## Start DATASET EXCERPT

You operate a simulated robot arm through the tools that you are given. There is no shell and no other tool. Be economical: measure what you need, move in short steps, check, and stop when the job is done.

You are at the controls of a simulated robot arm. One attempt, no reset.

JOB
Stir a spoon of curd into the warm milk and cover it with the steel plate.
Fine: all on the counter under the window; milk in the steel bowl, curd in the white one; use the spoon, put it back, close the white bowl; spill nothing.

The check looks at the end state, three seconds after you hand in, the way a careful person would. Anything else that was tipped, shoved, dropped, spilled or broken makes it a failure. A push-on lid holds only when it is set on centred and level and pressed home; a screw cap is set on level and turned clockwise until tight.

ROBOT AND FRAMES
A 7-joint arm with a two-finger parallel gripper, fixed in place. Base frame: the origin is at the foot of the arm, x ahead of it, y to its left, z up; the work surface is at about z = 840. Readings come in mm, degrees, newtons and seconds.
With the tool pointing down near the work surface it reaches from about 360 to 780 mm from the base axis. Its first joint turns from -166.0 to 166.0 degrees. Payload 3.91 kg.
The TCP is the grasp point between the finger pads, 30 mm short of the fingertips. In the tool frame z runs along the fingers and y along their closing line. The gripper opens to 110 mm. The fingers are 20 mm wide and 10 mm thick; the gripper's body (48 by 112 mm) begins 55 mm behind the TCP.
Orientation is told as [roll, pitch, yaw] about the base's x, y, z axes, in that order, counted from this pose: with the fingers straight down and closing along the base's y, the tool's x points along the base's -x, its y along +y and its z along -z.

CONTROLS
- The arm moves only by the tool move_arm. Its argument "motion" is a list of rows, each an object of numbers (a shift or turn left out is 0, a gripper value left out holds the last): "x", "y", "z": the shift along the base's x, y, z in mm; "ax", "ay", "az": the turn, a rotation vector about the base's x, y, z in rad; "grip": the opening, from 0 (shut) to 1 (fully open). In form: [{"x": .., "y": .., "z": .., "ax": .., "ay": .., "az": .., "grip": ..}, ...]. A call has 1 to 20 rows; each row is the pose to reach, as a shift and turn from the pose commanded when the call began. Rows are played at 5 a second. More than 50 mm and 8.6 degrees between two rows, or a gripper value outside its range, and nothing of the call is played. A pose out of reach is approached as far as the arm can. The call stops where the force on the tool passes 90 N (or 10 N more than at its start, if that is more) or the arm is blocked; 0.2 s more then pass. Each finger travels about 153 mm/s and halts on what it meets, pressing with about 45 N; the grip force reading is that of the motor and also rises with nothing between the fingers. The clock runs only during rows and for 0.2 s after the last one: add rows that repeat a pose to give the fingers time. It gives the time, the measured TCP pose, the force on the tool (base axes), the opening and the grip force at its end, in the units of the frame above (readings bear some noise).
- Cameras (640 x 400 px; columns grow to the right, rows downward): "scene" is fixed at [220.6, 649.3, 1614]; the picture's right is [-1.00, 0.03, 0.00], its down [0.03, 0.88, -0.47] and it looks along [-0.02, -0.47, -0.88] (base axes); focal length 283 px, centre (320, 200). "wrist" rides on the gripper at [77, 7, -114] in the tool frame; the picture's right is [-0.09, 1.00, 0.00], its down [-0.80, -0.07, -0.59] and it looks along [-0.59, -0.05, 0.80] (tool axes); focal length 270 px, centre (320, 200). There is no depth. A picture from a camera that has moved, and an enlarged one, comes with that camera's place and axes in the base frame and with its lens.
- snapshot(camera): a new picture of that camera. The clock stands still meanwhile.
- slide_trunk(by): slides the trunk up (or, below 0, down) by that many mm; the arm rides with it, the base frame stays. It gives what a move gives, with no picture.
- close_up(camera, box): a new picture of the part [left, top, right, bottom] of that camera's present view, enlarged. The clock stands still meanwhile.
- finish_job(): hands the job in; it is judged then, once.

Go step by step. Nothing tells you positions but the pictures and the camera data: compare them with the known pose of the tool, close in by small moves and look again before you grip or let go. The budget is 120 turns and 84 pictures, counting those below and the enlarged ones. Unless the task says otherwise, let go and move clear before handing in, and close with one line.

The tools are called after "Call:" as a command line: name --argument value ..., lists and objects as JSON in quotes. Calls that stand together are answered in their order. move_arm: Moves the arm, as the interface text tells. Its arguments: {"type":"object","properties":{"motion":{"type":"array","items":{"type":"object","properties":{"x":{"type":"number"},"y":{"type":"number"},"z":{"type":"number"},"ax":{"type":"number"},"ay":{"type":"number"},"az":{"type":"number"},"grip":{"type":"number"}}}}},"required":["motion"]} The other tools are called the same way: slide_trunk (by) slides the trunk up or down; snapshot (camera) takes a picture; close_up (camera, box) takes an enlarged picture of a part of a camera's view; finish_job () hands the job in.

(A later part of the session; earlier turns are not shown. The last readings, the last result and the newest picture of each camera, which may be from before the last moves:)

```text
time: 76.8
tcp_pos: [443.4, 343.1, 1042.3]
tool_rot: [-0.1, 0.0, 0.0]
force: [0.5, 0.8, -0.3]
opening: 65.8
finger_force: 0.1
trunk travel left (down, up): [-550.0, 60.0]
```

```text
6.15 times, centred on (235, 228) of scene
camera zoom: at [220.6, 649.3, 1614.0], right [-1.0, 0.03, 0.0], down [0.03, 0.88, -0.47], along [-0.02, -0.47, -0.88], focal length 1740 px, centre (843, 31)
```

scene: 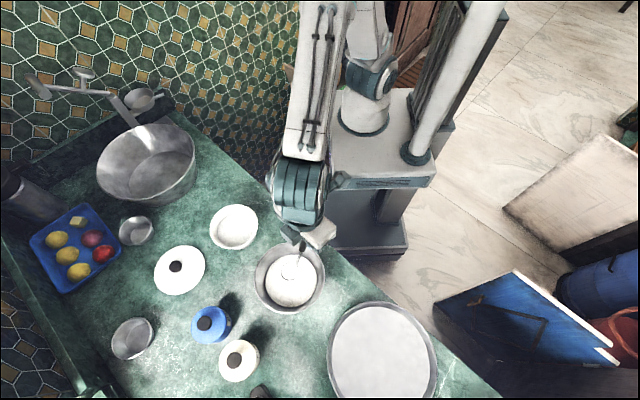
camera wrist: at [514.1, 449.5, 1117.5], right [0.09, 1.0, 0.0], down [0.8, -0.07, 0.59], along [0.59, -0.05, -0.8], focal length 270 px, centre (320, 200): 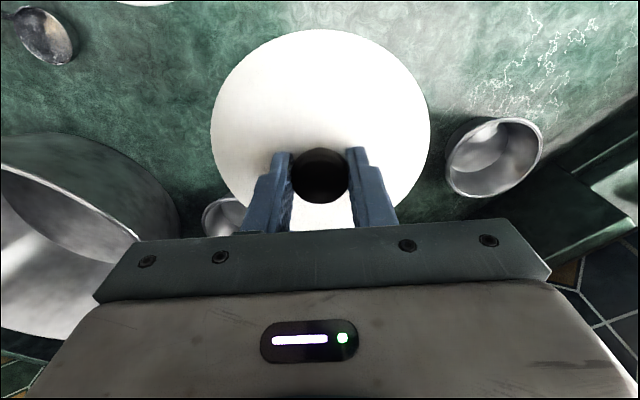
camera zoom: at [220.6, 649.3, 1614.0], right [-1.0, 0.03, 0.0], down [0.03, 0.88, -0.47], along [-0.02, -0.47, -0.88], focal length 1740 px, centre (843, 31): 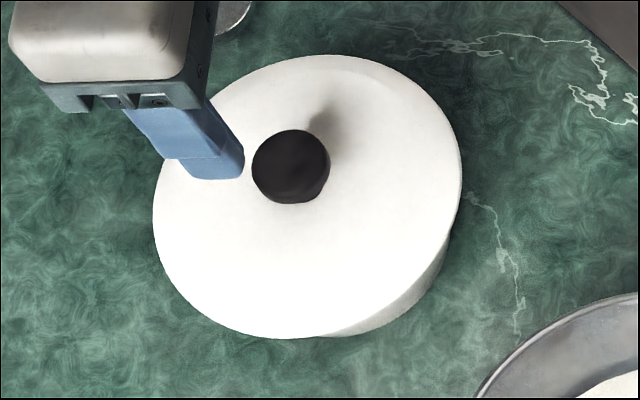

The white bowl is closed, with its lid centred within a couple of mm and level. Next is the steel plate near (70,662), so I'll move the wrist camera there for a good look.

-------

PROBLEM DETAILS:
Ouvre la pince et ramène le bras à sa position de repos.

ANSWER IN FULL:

## End DATASET EXCERPT
## Start SOURCE EXCERPT

Sunday, March 19, 2017

How can it be Sunday night again?

I really believe I blink my eyes and Friday night becomes Sunday night.

Why is it that Monday morning to Friday at 5:00 seem like .....well you know.

I have often said that the years seem to fly....and they do but the weekends.....my precious weekends.....are really only about 10 seconds long.

I have been getting ready to have the floors done in my house.....new carpeting and new vinyl.  I am also getting ready for the inside of the house to be painted along with the front porch, shutters, power washing too.  I am embarrassed to say it has been 17 years since any of this was last done.

Maybe now I know why.....

It takes a lot of damn work to get ready!! I have packed and moved and packed and moved....and packed and moved.  Every room is the house has been touched .....and none  yet completed.  And I am running out of time. In college, if a term paper was assigned day 1....I was the person finishing it the night before it was due. I usually did well working under pressure.

And that is what it is like right now....tick tick tick.....not sure if I have to be done by Tuesday or Wednesday night....I should know that tomorrow.  By midday Friday or Saturday, the floors will be done.
 
There have been several trips to Goodwill.

Wednesday night around 8:30, Jenn put a three section laundry hamper on wheels out for bulk pickup along with 4 metal patio chairs.......they were gone from in front of my house by 8:45....LOL

Hey whoever took those items......there will be a couch and dresser outside this week.  The sleeper-sofa is OK if you flip over the cushions.  The dresser....not worth taking....it's old and some of the drawers are broken.  My current dresser is a couple of plastic bins in a lovely shade of blue.

Then I have Saturday and Sunday to move the furniture to get ready for the painters.All the curtains will come down and all picture removed from the walls. Next Monday, the painters will be here for 5 days then off the weekend then back for another 3 days.  The whole pantry will be on my kitchen counters.  The items in my linen closet will be in boxes.  My clothes will be laying in the back of my car.

The dog will be going to day board at the vet's for about 11 days....cha ching.....

And then to top it off....my drivers is window motor decided to stop working....with the window only up 1/4 of the way.  At Goodyear, they got the window up and put a wedge in place to keep it up.  And then I noticed a burning smell....most likely an oil leak.....that will be checked while the window is being repaired.

In addition, Bob is here for two weeks to go to dr appts so between him running to dr appt s and for some crazy reason I scheduled my dr. appts. for the same two weeks......I must have lost my mind when I was doing the scheduling...

Going for my mammo at 7 AM Wednesday??? What the hell was I thinking??????

## End SOURCE EXCERPT

Show the exact text of the source excerpt starting from "It takes a lot" and stopping at the end of "working under pressure.".

ANSWER IN FULL:
It takes a lot of damn work to get ready!! I have packed and moved and packed and moved....and packed and moved.  Every room is the house has been touched .....and none  yet completed.  And I am running out of time. In college, if a term paper was assigned day 1....I was the person finishing it the night before it was due. I usually did well working under pressure.